*Given information*.
## start

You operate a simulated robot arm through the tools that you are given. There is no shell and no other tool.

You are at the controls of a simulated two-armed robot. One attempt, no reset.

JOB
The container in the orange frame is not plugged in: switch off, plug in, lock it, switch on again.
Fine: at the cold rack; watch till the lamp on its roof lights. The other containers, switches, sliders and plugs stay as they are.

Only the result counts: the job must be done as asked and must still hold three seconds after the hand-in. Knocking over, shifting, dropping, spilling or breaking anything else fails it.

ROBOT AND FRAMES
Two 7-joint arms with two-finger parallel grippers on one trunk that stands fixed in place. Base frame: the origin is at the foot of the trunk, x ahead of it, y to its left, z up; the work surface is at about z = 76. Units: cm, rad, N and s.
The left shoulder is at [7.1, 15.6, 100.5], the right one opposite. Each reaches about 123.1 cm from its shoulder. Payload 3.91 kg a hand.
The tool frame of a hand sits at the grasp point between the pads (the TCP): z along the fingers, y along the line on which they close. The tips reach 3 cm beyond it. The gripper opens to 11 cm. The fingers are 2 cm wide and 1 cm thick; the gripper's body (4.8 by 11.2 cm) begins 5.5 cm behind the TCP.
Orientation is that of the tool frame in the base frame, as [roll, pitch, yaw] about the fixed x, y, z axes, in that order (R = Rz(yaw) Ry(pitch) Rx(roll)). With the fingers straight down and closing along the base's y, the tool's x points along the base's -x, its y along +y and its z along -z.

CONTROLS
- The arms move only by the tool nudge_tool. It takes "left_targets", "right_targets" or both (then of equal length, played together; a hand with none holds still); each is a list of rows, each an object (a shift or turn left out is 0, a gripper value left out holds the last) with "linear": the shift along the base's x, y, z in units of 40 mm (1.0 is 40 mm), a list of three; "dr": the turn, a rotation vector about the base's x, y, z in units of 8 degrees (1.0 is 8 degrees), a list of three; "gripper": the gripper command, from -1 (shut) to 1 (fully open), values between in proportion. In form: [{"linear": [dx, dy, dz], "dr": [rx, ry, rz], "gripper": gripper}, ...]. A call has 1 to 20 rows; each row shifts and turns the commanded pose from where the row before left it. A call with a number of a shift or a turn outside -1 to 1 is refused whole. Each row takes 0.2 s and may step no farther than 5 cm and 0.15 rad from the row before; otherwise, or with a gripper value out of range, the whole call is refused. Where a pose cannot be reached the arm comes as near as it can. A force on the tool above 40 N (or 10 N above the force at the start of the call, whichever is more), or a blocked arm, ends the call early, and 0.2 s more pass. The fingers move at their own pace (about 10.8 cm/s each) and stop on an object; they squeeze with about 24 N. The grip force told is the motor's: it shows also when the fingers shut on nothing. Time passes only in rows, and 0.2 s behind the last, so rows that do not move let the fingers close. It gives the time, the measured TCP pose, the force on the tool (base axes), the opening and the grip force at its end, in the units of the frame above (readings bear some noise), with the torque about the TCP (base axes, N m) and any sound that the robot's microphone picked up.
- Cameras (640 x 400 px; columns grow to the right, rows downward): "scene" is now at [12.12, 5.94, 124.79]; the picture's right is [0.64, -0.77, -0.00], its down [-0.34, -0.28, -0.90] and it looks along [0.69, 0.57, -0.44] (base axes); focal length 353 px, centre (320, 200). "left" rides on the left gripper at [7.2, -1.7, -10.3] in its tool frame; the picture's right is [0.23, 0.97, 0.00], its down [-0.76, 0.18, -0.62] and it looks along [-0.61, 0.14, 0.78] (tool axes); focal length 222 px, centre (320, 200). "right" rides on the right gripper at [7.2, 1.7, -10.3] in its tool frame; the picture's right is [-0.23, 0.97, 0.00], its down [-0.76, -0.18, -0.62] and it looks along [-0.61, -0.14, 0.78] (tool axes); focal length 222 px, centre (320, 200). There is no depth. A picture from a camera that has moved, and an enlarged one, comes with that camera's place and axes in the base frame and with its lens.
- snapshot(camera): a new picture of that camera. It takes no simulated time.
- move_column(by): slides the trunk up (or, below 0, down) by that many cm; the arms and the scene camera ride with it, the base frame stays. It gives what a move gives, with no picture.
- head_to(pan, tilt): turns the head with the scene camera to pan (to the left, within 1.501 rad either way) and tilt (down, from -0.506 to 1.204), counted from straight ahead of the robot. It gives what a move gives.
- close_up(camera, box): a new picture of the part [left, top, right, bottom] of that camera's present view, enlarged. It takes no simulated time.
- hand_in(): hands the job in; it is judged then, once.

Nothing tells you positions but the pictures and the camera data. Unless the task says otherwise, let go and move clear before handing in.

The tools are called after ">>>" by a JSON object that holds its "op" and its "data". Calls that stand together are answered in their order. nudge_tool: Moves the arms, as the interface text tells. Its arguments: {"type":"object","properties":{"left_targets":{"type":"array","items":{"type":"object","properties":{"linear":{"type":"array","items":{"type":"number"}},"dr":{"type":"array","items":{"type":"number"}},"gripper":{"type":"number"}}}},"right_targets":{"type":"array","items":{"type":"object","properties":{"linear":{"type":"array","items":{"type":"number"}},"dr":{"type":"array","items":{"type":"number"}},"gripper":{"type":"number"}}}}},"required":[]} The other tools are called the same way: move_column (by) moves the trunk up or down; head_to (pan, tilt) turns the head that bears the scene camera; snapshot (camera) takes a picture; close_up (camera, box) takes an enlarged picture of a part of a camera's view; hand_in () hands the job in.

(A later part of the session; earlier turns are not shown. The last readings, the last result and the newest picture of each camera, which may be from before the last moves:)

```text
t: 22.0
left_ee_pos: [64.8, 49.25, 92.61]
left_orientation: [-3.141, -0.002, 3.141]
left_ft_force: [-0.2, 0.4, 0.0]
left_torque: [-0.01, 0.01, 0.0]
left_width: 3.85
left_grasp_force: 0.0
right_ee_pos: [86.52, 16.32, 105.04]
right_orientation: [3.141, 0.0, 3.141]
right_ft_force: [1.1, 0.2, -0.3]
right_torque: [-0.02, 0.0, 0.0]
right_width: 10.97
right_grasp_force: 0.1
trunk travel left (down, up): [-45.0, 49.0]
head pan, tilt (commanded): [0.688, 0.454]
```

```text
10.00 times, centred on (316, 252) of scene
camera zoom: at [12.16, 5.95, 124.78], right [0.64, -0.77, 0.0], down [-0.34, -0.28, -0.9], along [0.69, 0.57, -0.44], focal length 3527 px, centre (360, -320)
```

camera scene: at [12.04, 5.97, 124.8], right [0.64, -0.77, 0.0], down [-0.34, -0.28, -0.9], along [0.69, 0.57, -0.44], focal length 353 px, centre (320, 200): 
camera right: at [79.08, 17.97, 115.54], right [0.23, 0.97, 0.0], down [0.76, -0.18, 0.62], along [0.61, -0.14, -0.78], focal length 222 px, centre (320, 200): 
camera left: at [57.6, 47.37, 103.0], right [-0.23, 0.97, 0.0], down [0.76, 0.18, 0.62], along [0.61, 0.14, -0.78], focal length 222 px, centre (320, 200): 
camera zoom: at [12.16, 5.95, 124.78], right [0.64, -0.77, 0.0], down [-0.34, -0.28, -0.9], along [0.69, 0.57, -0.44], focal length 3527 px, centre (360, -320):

## end

*Given exercise 1*. Within the material above, extract exactly the lines that start at the line containing "ROBOT AND FRAMES" and stop after the line containing "Two 7-joint arms", and only those.

*Text block*.
## start

The distance is widening between what patients and populations need and what public healthcare and health professional education can provide. Populations growing older, complex patterns of migration, technological development, increasing social inequality as well as environmental and climate change together create a dynamic complexity in which old ways of problem solving in medicine become insufficient and potential futures multiply and become more difficult to foresee.
I collaborate with students and professionals in Norway, Denmark, Canada and Colombia to explore how current practices in healthcare systems can suggest a spectrum of possible futures and how we can strategically work towards the preferable futures within that spectrum. This involves studies of health professional students and curricula, of emerging patterns of decision-making and interaction in clinical practice, and of local creativity and innovation that creates context-sensitive solutions in local communities.
The framework for this diversity of research is called Prognosis. Its key tenet is that the components of the future already exist today, because if they did not, the future could not come to be. By studying current practices in education, clinical contexts and local communities and seeing this as part of a historical trajectory, we may develop scenarios of possible futures that we can then engage with, prepare for, and perhaps influence.
Previous projects have indicated that the current medical paradigm focus on describing the status and conditions of entities and elements. But to match the emerging complexity of challenges for health and healthcare, we need instead to shift attention to movement and changeability, and to relations and connectivity. This is a change, not just in research themes, but also in research methodology.

## end

*Given exercise 2*. Transcribe the text block beginning at "The distance is". Stop after "difficult to foresee.".

*Solution 1*.
ROBOT AND FRAMES
Two 7-joint arms with two-finger parallel grippers on one trunk that stands fixed in place. Base frame: the origin is at the foot of the trunk, x ahead of it, y to its left, z up; the work surface is at about z = 76. Units: cm, rad, N and s.

*Solution 2*.
The distance is widening between what patients and populations need and what public healthcare and health professional education can provide. Populations growing older, complex patterns of migration, technological development, increasing social inequality as well as environmental and climate change together create a dynamic complexity in which old ways of problem solving in medicine become insufficient and potential futures multiply and become more difficult to foresee.